- Exercise aim -
Extract the full listing verbatim and drop any pictures from your copy.

((

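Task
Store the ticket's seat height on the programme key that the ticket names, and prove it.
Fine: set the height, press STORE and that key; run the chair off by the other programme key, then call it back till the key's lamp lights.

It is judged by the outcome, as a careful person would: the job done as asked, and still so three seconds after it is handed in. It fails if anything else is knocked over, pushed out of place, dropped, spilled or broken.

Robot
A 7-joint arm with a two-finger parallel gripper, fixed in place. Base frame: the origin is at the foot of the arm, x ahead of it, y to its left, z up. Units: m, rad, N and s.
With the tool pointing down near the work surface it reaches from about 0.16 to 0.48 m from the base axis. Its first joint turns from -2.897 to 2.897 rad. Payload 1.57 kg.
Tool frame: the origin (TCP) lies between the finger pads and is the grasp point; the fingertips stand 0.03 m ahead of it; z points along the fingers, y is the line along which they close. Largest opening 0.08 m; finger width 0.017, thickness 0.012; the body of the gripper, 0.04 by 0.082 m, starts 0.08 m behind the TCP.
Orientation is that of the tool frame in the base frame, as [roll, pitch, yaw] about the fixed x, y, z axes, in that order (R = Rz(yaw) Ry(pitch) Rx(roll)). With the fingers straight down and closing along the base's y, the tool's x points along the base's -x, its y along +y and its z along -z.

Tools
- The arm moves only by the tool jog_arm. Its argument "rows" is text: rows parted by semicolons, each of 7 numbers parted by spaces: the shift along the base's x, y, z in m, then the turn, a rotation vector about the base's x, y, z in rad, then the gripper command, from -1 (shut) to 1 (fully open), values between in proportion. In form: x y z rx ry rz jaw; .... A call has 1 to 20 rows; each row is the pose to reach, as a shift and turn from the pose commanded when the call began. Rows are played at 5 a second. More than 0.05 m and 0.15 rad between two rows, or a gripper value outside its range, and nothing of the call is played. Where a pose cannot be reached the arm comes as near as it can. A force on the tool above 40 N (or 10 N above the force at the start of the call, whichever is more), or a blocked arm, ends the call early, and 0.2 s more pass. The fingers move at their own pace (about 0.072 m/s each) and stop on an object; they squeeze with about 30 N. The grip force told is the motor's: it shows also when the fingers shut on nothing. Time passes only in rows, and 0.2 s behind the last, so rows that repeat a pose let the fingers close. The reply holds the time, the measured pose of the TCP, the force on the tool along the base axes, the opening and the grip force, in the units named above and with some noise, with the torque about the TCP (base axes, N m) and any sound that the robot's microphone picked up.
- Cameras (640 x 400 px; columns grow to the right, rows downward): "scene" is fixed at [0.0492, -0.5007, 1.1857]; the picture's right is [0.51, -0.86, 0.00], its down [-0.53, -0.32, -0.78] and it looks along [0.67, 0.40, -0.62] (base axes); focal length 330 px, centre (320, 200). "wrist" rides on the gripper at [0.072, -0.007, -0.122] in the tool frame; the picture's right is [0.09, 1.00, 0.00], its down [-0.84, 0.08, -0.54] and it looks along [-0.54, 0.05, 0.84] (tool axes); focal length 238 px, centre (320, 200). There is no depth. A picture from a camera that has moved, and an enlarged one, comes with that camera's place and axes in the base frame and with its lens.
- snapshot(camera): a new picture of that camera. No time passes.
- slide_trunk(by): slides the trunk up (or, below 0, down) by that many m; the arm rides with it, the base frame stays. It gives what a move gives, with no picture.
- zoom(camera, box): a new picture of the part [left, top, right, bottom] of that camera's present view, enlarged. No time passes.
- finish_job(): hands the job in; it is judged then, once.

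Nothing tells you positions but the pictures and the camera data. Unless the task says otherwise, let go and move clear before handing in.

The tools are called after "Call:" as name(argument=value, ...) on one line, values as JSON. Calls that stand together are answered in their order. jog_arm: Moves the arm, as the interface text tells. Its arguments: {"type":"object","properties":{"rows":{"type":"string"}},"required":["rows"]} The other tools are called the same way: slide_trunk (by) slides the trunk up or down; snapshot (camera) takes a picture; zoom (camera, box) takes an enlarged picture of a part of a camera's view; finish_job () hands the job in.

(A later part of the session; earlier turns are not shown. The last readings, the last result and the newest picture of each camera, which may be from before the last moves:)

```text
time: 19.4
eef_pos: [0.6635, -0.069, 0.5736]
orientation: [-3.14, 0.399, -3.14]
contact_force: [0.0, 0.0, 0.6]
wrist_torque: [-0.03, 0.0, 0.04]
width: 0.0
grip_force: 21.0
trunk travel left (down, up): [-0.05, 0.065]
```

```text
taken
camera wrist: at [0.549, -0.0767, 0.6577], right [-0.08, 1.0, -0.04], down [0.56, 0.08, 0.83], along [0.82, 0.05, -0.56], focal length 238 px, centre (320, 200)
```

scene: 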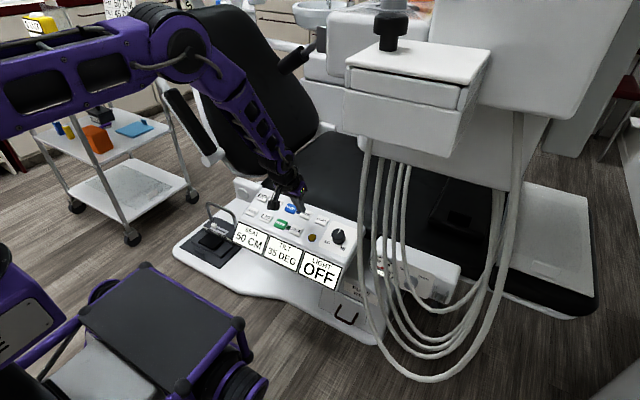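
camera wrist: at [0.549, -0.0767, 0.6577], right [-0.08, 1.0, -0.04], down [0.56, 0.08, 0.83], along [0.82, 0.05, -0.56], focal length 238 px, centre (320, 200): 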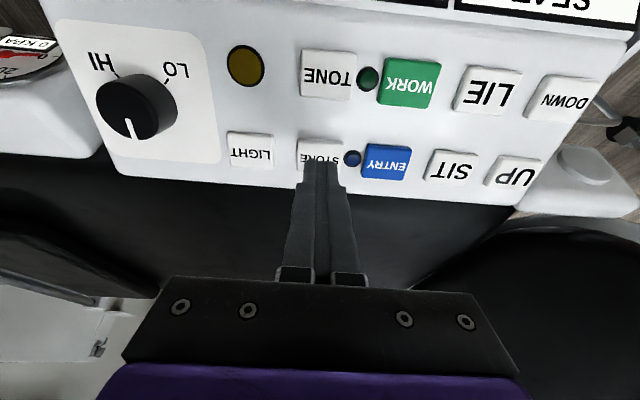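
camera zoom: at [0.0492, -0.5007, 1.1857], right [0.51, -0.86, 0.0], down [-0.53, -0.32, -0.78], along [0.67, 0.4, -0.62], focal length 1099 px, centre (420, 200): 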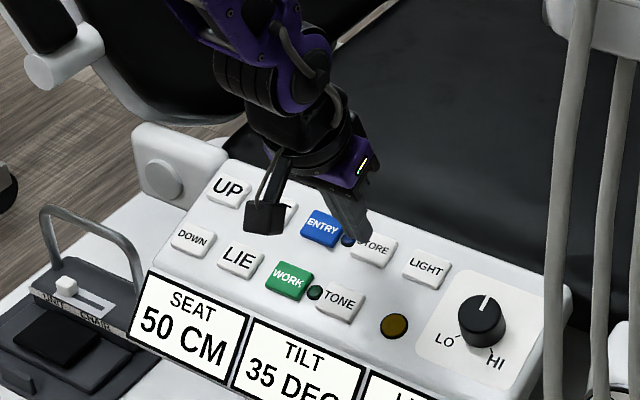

))

- Correct result -
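Task
Store the ticket's seat height on the programme key that the ticket names, and prove it.
Fine: set the height, press STORE and that key; run the chair off by the other programme key, then call it back till the key's lamp lights.

It is judged by the outcome, as a careful person would: the job done as asked, and still so three seconds after it is handed in. It fails if anything else is knocked over, pushed out of place, dropped, spilled or broken.

Robot
A 7-joint arm with a two-finger parallel gripper, fixed in place. Base frame: the origin is at the foot of the arm, x ahead of it, y to its left, z up. Units: m, rad, N and s.
With the tool pointing down near the work surface it reaches from about 0.16 to 0.48 m from the base axis. Its first joint turns from -2.897 to 2.897 rad. Payload 1.57 kg.
Tool frame: the origin (TCP) lies between the finger pads and is the grasp point; the fingertips stand 0.03 m ahead of it; z points along the fingers, y is the line along which they close. Largest opening 0.08 m; finger width 0.017, thickness 0.012; the body of the gripper, 0.04 by 0.082 m, starts 0.08 m behind the TCP.
Orientation is that of the tool frame in the base frame, as [roll, pitch, yaw] about the fixed x, y, z axes, in that order (R = Rz(yaw) Ry(pitch) Rx(roll)). With the fingers straight down and closing along the base's y, the tool's x points along the base's -x, its y along +y and its z along -z.

Tools
- The arm moves only by the tool jog_arm. Its argument "rows" is text: rows parted by semicolons, each of 7 numbers parted by spaces: the shift along the base's x, y, z in m, then the turn, a rotation vector about the base's x, y, z in rad, then the gripper command, from -1 (shut) to 1 (fully open), values between in proportion. In form: x y z rx ry rz jaw; .... A call has 1 to 20 rows; each row is the pose to reach, as a shift and turn from the pose commanded when the call began. Rows are played at 5 a second. More than 0.05 m and 0.15 rad between two rows, or a gripper value outside its range, and nothing of the call is played. Where a pose cannot be reached the arm comes as near as it can. A force on the tool above 40 N (or 10 N above the force at the start of the call, whichever is more), or a blocked arm, ends the call early, and 0.2 s more pass. The fingers move at their own pace (about 0.072 m/s each) and stop on an object; they squeeze with about 30 N. The grip force told is the motor's: it shows also when the fingers shut on nothing. Time passes only in rows, and 0.2 s behind the last, so rows that repeat a pose let the fingers close. The reply holds the time, the measured pose of the TCP, the force on the tool along the base axes, the opening and the grip force, in the units named above and with some noise, with the torque about the TCP (base axes, N m) and any sound that the robot's microphone picked up.
- Cameras (640 x 400 px; columns grow to the right, rows downward): "scene" is fixed at [0.0492, -0.5007, 1.1857]; the picture's right is [0.51, -0.86, 0.00], its down [-0.53, -0.32, -0.78] and it looks along [0.67, 0.40, -0.62] (base axes); focal length 330 px, centre (320, 200). "wrist" rides on the gripper at [0.072, -0.007, -0.122] in the tool frame; the picture's right is [0.09, 1.00, 0.00], its down [-0.84, 0.08, -0.54] and it looks along [-0.54, 0.05, 0.84] (tool axes); focal length 238 px, centre (320, 200). There is no depth. A picture from a camera that has moved, and an enlarged one, comes with that camera's place and axes in the base frame and with its lens.
- snapshot(camera): a new picture of that camera. No time passes.
- slide_trunk(by): slides the trunk up (or, below 0, down) by that many m; the arm rides with it, the base frame stays. It gives what a move gives, with no picture.
- zoom(camera, box): a new picture of the part [left, top, right, bottom] of that camera's present view, enlarged. No time passes.
- finish_job(): hands the job in; it is judged then, once.

Nothing tells you positions but the pictures and the camera data. Unless the task says otherwise, let go and move clear before handing in.

The tools are called after "Call:" as name(argument=value, ...) on one line, values as JSON. Calls that stand together are answered in their order. jog_arm: Moves the arm, as the interface text tells. Its arguments: {"type":"object","properties":{"rows":{"type":"string"}},"required":["rows"]} The other tools are called the same way: slide_trunk (by) slides the trunk up or down; snapshot (camera) takes a picture; zoom (camera, box) takes an enlarged picture of a part of a camera's view; finish_job () hands the job in.

(A later part of the session; earlier turns are not shown. The last readings, the last result and the newest picture of each camera, which may be from before the last moves:)

```text
time: 19.4
eef_pos: [0.6635, -0.069, 0.5736]
orientation: [-3.14, 0.399, -3.14]
contact_force: [0.0, 0.0, 0.6]
wrist_torque: [-0.03, 0.0, 0.04]
width: 0.0
grip_force: 21.0
trunk travel left (down, up): [-0.05, 0.065]
```

```text
taken
camera wrist: at [0.549, -0.0767, 0.6577], right [-0.08, 1.0, -0.04], down [0.56, 0.08, 0.83], along [0.82, 0.05, -0.56], focal length 238 px, centre (320, 200)
```

scene: 
camera wrist: at [0.549, -0.0767, 0.6577], right [-0.08, 1.0, -0.04], down [0.56, 0.08, 0.83], along [0.82, 0.05, -0.56], focal length 238 px, centre (320, 200): 
camera zoom: at [0.0492, -0.5007, 1.1857], right [0.51, -0.86, 0.0], down [-0.53, -0.32, -0.78], along [0.67, 0.4, -0.62], focal length 1099 px, centre (420, 200): 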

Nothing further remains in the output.